A quasi‐implicit characteristic–based penalty finite‐element method for incompressible laminar viscous flows

Abstract

SummaryIn this paper, a novel characteristic–based penalty (CBP) scheme for the finite‐element method (FEM) is proposed to solve 2‐dimensional incompressible laminar flow. This new CBP scheme employs the characteristic‐Galerkin method to stabilize the convective oscillation. To mitigate the incompressible constraint, the selective reduced integration (SRI) and the recently proposed selective node–based smoothed FEM (SNS‐FEM) are used for the 4‐node quadrilateral element (CBP‐Q4SRI) and the 3‐node triangular element (CBP‐T3SNS), respectively. Meanwhile, the reduced integration (RI) for Q4 element (CBP‐Q4RI) and NS‐FEM for T3 element (CBP‐T3NS) with CBP scheme are also investigated. The quasi‐implicit CBP scheme is applied to allow a large time step for sufficient large penalty parameters.
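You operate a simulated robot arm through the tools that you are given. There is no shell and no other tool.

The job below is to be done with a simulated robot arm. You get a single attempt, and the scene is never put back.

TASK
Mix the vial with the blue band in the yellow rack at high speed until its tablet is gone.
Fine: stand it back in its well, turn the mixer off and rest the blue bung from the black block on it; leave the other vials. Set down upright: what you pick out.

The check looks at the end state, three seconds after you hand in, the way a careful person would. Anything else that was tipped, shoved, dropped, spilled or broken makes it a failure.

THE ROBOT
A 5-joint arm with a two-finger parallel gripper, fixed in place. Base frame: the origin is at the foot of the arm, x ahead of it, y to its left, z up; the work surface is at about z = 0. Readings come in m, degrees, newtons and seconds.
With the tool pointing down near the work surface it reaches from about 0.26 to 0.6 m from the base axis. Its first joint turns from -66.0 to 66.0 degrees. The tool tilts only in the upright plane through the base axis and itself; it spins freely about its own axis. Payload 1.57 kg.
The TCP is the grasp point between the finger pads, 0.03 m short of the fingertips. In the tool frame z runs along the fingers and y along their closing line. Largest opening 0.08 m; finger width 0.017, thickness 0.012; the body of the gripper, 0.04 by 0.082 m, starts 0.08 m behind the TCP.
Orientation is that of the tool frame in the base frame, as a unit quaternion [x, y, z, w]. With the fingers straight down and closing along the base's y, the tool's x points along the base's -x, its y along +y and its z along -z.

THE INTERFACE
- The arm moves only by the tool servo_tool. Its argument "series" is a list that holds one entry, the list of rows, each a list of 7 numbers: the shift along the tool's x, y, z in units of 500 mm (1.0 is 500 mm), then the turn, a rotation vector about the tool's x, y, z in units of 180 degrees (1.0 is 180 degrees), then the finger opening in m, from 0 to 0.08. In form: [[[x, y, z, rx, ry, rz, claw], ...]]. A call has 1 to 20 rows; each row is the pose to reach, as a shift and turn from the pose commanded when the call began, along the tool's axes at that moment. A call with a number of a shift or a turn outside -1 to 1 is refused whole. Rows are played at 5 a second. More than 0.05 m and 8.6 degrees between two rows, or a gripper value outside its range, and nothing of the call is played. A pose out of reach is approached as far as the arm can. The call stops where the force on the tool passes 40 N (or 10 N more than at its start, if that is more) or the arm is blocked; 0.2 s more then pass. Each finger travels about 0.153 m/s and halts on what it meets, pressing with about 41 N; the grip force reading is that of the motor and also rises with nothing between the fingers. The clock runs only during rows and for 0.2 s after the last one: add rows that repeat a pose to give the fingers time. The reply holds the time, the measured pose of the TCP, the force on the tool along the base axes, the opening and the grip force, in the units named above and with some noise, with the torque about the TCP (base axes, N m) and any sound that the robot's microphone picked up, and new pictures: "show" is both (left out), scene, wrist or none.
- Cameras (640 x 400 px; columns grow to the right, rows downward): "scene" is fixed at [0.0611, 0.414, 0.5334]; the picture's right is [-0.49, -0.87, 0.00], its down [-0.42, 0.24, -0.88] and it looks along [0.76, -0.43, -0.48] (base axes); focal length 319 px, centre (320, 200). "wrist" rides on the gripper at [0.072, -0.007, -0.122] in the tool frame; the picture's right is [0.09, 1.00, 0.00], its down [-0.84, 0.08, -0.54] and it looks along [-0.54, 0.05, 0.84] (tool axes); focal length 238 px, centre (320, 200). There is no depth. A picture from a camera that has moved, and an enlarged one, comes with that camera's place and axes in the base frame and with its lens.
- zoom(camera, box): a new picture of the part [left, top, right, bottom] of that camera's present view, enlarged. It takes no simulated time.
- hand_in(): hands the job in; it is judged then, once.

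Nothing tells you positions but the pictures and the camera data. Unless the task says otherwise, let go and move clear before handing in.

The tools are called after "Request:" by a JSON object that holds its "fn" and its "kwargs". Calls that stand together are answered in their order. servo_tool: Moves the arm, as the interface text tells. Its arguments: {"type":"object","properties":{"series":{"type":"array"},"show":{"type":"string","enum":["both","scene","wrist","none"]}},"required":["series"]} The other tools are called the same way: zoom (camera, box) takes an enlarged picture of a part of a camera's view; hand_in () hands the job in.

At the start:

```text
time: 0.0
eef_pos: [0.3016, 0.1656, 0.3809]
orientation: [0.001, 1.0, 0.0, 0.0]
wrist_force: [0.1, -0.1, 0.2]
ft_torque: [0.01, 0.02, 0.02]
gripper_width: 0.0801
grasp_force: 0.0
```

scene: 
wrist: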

Due to the absences of pressure degree of freedoms, the quasi‐implicit CBP‐FEM has higher efficiency than quasi‐implicit CBS‐FEM. In this paper, the CBP‐Q4SRI has been verified and validated with high accuracy, stability, and fast convergence. Unexpectedly, CBP‐Q4RI is of no instability, high accuracy, and even slightly faster convergence than CBP‐Q4SRI. For unstructured T3 elements, CBP‐T3SNS also shows high accuracy and good convergence but with pressure oscillation using a large penalty parameter; CBP‐T3NS produces oscillated wrong velocity and pressure results. In addition, the applicable ranges of penalty parameter for different proposed methods have been investigated.